- What needs to be done: Reproduce each line exactly. Skip none.

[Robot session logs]
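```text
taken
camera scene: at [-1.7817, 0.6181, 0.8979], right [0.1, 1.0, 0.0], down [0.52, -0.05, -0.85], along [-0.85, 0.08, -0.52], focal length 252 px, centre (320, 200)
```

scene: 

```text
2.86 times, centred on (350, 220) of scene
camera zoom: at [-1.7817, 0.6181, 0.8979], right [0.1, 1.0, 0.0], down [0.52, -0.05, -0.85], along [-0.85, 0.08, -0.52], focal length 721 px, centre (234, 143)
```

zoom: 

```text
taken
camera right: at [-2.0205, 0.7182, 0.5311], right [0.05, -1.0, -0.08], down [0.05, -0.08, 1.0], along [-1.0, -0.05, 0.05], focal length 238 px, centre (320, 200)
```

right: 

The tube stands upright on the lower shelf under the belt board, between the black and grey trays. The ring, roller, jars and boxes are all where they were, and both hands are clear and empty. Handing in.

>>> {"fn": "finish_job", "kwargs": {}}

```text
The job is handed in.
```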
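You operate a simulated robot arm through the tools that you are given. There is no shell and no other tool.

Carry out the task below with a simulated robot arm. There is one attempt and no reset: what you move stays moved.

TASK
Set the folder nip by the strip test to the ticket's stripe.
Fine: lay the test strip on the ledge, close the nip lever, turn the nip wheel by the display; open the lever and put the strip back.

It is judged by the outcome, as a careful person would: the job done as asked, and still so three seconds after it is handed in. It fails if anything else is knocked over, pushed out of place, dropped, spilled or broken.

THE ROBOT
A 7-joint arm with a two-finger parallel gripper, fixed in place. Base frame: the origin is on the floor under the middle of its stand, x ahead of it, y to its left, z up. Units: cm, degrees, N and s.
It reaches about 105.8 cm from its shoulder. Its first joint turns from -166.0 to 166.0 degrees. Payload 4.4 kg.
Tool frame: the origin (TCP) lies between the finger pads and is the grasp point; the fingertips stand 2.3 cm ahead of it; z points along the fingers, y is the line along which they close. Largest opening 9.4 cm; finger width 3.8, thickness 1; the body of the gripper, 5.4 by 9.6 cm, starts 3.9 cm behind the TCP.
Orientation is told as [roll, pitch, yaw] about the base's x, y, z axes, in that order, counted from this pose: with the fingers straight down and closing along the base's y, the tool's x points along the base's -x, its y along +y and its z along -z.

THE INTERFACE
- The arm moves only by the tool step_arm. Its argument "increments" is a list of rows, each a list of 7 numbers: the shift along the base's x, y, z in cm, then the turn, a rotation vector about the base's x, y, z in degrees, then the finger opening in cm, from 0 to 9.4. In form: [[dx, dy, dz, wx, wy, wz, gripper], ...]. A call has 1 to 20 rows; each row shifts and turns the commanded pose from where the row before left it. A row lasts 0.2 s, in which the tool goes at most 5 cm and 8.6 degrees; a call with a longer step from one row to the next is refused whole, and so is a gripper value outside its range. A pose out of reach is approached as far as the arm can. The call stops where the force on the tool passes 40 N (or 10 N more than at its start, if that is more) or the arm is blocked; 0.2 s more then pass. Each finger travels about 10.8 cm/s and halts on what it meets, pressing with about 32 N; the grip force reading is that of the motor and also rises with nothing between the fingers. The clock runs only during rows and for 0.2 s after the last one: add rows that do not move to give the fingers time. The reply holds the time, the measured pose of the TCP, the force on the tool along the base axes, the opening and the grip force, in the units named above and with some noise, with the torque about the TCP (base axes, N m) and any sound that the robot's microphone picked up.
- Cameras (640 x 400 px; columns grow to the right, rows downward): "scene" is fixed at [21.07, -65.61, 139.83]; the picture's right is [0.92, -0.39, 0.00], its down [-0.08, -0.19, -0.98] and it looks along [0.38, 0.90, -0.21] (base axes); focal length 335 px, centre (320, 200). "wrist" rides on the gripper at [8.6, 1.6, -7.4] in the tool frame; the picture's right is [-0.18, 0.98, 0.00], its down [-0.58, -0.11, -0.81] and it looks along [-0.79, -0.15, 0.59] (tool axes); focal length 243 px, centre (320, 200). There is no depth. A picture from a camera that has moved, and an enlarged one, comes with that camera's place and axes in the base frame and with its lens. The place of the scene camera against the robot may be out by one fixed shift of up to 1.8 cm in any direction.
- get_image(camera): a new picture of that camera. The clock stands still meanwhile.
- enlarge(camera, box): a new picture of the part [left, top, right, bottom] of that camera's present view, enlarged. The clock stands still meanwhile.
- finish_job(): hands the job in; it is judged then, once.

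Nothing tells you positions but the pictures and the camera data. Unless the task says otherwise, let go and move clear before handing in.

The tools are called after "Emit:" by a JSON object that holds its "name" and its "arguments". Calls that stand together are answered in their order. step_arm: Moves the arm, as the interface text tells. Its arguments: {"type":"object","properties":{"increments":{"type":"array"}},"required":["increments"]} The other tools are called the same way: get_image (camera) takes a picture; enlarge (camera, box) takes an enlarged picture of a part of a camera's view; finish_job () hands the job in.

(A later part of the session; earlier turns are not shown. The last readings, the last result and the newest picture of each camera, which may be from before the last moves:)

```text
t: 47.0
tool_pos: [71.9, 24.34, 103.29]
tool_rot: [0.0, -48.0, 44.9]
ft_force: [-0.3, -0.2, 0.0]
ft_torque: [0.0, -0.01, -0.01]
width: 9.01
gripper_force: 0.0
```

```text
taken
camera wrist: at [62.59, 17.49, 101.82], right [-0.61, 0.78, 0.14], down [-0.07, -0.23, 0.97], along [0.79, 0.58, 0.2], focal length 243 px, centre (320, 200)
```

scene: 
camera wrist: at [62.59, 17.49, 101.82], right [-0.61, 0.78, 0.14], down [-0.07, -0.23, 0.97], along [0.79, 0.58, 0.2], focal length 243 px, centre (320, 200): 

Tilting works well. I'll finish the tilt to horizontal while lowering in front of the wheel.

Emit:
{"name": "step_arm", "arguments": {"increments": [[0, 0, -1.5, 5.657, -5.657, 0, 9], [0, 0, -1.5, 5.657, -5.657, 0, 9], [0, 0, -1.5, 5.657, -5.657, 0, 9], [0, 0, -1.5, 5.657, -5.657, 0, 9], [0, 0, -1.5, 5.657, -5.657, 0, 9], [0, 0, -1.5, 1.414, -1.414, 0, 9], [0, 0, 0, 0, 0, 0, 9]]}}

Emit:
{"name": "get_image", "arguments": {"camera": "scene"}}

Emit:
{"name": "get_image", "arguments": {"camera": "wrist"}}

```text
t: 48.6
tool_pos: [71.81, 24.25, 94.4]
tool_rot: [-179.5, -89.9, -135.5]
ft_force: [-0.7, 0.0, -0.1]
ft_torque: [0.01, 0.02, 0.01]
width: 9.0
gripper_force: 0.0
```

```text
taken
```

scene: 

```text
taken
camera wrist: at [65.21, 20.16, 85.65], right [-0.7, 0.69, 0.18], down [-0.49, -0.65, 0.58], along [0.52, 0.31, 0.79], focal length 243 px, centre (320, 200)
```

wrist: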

- Result below:
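```text
taken
camera scene: at [-1.7817, 0.6181, 0.8979], right [0.1, 1.0, 0.0], down [0.52, -0.05, -0.85], along [-0.85, 0.08, -0.52], focal length 252 px, centre (320, 200)
```

scene: 

```text
2.86 times, centred on (350, 220) of scene
camera zoom: at [-1.7817, 0.6181, 0.8979], right [0.1, 1.0, 0.0], down [0.52, -0.05, -0.85], along [-0.85, 0.08, -0.52], focal length 721 px, centre (234, 143)
```

zoom: 

```text
taken
camera right: at [-2.0205, 0.7182, 0.5311], right [0.05, -1.0, -0.08], down [0.05, -0.08, 1.0], along [-1.0, -0.05, 0.05], focal length 238 px, centre (320, 200)
```

right: 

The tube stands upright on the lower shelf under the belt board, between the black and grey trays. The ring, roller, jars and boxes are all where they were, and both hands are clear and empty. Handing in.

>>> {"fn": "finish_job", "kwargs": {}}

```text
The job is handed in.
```
You operate a simulated robot arm through the tools that you are given. There is no shell and no other tool.

Carry out the task below with a simulated robot arm. There is one attempt and no reset: what you move stays moved.

TASK
Set the folder nip by the strip test to the ticket's stripe.
Fine: lay the test strip on the ledge, close the nip lever, turn the nip wheel by the display; open the lever and put the strip back.

It is judged by the outcome, as a careful person would: the job done as asked, and still so three seconds after it is handed in. It fails if anything else is knocked over, pushed out of place, dropped, spilled or broken.

THE ROBOT
A 7-joint arm with a two-finger parallel gripper, fixed in place. Base frame: the origin is on the floor under the middle of its stand, x ahead of it, y to its left, z up. Units: cm, degrees, N and s.
It reaches about 105.8 cm from its shoulder. Its first joint turns from -166.0 to 166.0 degrees. Payload 4.4 kg.
Tool frame: the origin (TCP) lies between the finger pads and is the grasp point; the fingertips stand 2.3 cm ahead of it; z points along the fingers, y is the line along which they close. Largest opening 9.4 cm; finger width 3.8, thickness 1; the body of the gripper, 5.4 by 9.6 cm, starts 3.9 cm behind the TCP.
Orientation is told as [roll, pitch, yaw] about the base's x, y, z axes, in that order, counted from this pose: with the fingers straight down and closing along the base's y, the tool's x points along the base's -x, its y along +y and its z along -z.

THE INTERFACE
- The arm moves only by the tool step_arm. Its argument "increments" is a list of rows, each a list of 7 numbers: the shift along the base's x, y, z in cm, then the turn, a rotation vector about the base's x, y, z in degrees, then the finger opening in cm, from 0 to 9.4. In form: [[dx, dy, dz, wx, wy, wz, gripper], ...]. A call has 1 to 20 rows; each row shifts and turns the commanded pose from where the row before left it. A row lasts 0.2 s, in which the tool goes at most 5 cm and 8.6 degrees; a call with a longer step from one row to the next is refused whole, and so is a gripper value outside its range. A pose out of reach is approached as far as the arm can. The call stops where the force on the tool passes 40 N (or 10 N more than at its start, if that is more) or the arm is blocked; 0.2 s more then pass. Each finger travels about 10.8 cm/s and halts on what it meets, pressing with about 32 N; the grip force reading is that of the motor and also rises with nothing between the fingers. The clock runs only during rows and for 0.2 s after the last one: add rows that do not move to give the fingers time. The reply holds the time, the measured pose of the TCP, the force on the tool along the base axes, the opening and the grip force, in the units named above and with some noise, with the torque about the TCP (base axes, N m) and any sound that the robot's microphone picked up.
- Cameras (640 x 400 px; columns grow to the right, rows downward): "scene" is fixed at [21.07, -65.61, 139.83]; the picture's right is [0.92, -0.39, 0.00], its down [-0.08, -0.19, -0.98] and it looks along [0.38, 0.90, -0.21] (base axes); focal length 335 px, centre (320, 200). "wrist" rides on the gripper at [8.6, 1.6, -7.4] in the tool frame; the picture's right is [-0.18, 0.98, 0.00], its down [-0.58, -0.11, -0.81] and it looks along [-0.79, -0.15, 0.59] (tool axes); focal length 243 px, centre (320, 200). There is no depth. A picture from a camera that has moved, and an enlarged one, comes with that camera's place and axes in the base frame and with its lens. The place of the scene camera against the robot may be out by one fixed shift of up to 1.8 cm in any direction.
- get_image(camera): a new picture of that camera. The clock stands still meanwhile.
- enlarge(camera, box): a new picture of the part [left, top, right, bottom] of that camera's present view, enlarged. The clock stands still meanwhile.
- finish_job(): hands the job in; it is judged then, once.

Nothing tells you positions but the pictures and the camera data. Unless the task says otherwise, let go and move clear before handing in.

The tools are called after "Emit:" by a JSON object that holds its "name" and its "arguments". Calls that stand together are answered in their order. step_arm: Moves the arm, as the interface text tells. Its arguments: {"type":"object","properties":{"increments":{"type":"array"}},"required":["increments"]} The other tools are called the same way: get_image (camera) takes a picture; enlarge (camera, box) takes an enlarged picture of a part of a camera's view; finish_job () hands the job in.

(A later part of the session; earlier turns are not shown. The last readings, the last result and the newest picture of each camera, which may be from before the last moves:)

```text
t: 47.0
tool_pos: [71.9, 24.34, 103.29]
tool_rot: [0.0, -48.0, 44.9]
ft_force: [-0.3, -0.2, 0.0]
ft_torque: [0.0, -0.01, -0.01]
width: 9.01
gripper_force: 0.0
```

```text
taken
camera wrist: at [62.59, 17.49, 101.82], right [-0.61, 0.78, 0.14], down [-0.07, -0.23, 0.97], along [0.79, 0.58, 0.2], focal length 243 px, centre (320, 200)
```

scene: 
camera wrist: at [62.59, 17.49, 101.82], right [-0.61, 0.78, 0.14], down [-0.07, -0.23, 0.97], along [0.79, 0.58, 0.2], focal length 243 px, centre (320, 200): 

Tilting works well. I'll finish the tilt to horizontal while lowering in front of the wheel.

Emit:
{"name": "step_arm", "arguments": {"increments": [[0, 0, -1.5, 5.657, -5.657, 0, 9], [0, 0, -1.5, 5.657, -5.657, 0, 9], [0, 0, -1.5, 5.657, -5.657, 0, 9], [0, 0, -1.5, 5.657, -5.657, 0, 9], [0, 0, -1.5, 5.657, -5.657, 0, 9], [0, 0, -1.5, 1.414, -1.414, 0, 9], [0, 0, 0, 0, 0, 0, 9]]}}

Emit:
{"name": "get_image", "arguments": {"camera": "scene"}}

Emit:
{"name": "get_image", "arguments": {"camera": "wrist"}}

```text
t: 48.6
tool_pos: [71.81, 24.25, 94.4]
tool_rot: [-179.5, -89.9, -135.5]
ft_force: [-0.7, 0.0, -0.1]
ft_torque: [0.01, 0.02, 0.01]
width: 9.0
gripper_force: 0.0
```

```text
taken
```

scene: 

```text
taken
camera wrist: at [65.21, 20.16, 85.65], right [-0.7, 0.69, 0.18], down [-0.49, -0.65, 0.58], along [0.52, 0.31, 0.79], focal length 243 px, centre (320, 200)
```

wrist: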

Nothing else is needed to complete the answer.